• Instruction
Using the data below, return the stretch from the line that contains "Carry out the" through the line that contains "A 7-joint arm", both included, exactly as it stands and nothing beyond it.

• Material

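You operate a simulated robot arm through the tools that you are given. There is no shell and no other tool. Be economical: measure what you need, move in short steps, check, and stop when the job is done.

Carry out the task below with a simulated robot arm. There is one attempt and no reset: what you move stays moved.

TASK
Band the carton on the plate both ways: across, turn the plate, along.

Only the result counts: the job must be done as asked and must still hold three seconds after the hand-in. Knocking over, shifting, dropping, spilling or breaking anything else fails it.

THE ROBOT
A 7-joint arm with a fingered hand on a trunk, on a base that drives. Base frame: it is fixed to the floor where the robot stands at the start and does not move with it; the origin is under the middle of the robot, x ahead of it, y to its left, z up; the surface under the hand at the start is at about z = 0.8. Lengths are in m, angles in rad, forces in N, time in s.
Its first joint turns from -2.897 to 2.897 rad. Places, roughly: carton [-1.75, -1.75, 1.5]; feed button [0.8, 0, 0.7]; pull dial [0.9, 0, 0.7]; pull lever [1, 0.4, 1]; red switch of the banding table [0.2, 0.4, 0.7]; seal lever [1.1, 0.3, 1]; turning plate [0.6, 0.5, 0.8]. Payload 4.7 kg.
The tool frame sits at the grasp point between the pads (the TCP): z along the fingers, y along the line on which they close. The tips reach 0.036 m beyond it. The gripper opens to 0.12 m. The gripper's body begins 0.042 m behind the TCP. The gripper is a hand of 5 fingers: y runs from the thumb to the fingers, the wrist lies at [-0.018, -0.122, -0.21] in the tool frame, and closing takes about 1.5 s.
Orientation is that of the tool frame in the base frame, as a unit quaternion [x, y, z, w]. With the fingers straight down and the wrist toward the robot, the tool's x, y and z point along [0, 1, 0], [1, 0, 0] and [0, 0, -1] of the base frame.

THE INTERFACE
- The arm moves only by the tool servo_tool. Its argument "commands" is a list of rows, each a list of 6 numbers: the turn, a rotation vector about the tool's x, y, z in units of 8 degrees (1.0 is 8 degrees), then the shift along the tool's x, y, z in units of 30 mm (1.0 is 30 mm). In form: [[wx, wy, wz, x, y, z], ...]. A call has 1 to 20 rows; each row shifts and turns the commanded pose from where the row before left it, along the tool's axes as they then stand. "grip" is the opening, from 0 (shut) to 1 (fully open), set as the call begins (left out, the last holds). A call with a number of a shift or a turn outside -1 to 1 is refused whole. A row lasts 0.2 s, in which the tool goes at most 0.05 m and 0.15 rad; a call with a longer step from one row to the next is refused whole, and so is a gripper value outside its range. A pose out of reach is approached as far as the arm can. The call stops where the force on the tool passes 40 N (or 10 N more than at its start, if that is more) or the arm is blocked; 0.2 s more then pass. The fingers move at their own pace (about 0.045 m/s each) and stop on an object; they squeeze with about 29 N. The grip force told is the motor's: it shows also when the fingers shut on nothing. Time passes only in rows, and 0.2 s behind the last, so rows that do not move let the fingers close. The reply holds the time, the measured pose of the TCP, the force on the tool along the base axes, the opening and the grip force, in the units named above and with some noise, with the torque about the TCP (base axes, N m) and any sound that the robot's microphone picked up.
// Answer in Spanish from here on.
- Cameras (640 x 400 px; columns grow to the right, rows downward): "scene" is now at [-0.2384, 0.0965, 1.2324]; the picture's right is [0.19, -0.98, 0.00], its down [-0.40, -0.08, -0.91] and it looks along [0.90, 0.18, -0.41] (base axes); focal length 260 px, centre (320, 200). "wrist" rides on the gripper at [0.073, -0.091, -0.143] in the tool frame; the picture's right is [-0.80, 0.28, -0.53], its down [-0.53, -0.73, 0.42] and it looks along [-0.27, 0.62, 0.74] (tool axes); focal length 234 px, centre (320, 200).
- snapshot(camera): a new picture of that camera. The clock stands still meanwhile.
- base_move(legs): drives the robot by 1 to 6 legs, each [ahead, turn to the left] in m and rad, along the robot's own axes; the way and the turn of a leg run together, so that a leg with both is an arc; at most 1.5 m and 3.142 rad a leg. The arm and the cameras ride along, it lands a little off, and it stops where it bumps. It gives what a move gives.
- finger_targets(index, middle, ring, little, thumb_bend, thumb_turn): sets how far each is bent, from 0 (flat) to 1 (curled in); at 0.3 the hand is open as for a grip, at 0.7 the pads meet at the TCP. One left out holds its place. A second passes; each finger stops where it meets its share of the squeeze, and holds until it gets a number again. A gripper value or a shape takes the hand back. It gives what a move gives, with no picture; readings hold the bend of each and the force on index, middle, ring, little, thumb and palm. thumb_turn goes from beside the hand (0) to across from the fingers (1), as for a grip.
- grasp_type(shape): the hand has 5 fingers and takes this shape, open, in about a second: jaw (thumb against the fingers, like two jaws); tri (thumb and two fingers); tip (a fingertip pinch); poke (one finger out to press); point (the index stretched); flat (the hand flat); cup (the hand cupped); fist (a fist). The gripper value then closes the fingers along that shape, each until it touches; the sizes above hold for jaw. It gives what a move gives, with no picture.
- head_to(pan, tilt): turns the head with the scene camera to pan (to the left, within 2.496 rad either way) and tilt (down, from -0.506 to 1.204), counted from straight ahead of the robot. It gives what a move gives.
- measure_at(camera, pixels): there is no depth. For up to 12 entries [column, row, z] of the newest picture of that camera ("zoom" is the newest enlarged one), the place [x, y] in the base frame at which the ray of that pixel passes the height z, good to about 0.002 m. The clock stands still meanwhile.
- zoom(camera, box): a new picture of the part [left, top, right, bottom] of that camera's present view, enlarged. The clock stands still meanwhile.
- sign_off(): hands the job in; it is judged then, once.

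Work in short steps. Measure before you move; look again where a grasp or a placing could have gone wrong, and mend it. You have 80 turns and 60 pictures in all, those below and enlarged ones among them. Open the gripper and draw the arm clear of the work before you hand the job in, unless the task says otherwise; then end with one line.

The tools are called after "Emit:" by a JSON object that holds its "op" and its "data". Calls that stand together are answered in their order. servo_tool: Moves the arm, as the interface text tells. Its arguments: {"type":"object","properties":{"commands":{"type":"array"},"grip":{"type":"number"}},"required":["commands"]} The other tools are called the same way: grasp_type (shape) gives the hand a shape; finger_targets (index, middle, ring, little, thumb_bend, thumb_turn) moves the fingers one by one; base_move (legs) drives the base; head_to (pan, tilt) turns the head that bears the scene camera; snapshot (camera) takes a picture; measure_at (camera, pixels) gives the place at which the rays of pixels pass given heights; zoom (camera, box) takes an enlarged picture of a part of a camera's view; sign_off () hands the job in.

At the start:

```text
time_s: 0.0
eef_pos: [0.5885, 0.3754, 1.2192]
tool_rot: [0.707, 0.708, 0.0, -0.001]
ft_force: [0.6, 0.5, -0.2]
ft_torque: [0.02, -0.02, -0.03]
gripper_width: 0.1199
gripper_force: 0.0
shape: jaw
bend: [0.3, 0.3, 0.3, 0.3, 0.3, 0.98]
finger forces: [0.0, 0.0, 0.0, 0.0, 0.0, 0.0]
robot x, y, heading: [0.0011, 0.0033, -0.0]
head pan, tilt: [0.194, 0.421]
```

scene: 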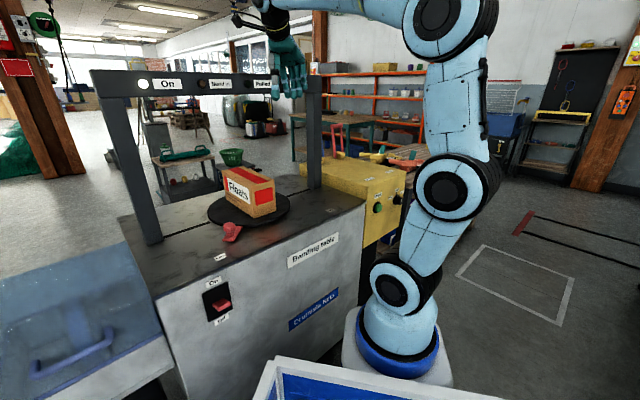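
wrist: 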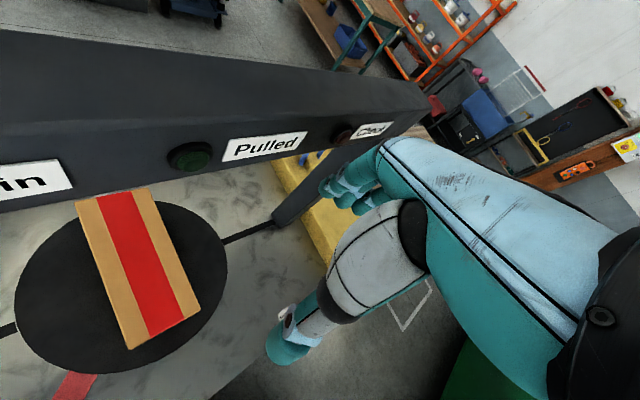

• Answer
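Carry out the task below with a simulated robot arm. There is one attempt and no reset: what you move stays moved.

TASK
Band the carton on the plate both ways: across, turn the plate, along.

Only the result counts: the job must be done as asked and must still hold three seconds after the hand-in. Knocking over, shifting, dropping, spilling or breaking anything else fails it.

THE ROBOT
A 7-joint arm with a fingered hand on a trunk, on a base that drives. Base frame: it is fixed to the floor where the robot stands at the start and does not move with it; the origin is under the middle of the robot, x ahead of it, y to its left, z up; the surface under the hand at the start is at about z = 0.8. Lengths are in m, angles in rad, forces in N, time in s.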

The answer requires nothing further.